[STATED TASK]: Report, as a bare number, how many lines contain the string "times".

--- start RECORDED INFORMATION ---

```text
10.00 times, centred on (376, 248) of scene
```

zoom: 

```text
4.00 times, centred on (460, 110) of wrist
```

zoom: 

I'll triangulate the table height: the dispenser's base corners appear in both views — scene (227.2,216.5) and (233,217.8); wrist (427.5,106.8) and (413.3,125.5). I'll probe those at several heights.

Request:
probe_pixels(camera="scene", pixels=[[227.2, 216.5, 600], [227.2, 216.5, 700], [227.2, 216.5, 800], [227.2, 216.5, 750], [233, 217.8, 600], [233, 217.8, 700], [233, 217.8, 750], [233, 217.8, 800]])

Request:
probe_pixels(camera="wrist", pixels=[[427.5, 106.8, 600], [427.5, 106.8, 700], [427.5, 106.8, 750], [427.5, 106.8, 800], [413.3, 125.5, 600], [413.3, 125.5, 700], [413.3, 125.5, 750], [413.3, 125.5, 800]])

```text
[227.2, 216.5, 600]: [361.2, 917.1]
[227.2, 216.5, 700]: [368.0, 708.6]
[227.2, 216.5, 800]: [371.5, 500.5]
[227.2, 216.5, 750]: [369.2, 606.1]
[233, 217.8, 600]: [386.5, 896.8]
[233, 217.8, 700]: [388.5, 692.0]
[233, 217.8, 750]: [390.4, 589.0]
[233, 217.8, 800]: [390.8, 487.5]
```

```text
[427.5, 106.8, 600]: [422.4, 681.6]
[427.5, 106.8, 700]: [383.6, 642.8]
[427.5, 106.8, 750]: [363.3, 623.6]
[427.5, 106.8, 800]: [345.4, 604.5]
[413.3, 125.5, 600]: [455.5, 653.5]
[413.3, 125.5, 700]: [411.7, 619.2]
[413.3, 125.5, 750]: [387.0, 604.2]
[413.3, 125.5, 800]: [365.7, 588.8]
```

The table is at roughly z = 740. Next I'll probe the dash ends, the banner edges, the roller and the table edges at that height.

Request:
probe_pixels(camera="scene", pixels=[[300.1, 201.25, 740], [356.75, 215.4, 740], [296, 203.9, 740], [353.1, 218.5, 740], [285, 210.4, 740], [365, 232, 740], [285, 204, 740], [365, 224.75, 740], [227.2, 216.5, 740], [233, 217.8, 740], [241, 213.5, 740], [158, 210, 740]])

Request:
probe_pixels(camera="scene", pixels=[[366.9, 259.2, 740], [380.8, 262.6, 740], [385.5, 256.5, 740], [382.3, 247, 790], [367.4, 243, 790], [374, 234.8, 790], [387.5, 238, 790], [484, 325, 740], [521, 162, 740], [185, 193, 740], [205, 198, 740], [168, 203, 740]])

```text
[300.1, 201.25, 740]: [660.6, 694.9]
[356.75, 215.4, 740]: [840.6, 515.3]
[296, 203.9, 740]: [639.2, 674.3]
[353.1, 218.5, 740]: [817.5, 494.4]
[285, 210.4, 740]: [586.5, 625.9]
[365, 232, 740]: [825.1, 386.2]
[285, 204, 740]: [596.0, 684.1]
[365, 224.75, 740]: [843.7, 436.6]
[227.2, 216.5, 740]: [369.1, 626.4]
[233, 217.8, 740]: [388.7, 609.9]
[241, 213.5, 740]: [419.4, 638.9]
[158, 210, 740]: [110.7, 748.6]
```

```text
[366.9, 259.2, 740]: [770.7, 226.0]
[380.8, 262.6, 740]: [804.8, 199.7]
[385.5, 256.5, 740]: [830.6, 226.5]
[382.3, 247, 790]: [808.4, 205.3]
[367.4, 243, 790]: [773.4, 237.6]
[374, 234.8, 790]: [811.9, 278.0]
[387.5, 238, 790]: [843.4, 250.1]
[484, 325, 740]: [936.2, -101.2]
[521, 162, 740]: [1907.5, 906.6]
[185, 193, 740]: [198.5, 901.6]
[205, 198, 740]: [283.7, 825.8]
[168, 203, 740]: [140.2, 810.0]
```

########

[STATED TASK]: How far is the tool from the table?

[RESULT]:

--- end RECORDED INFORMATION ---

[RESULT]: 2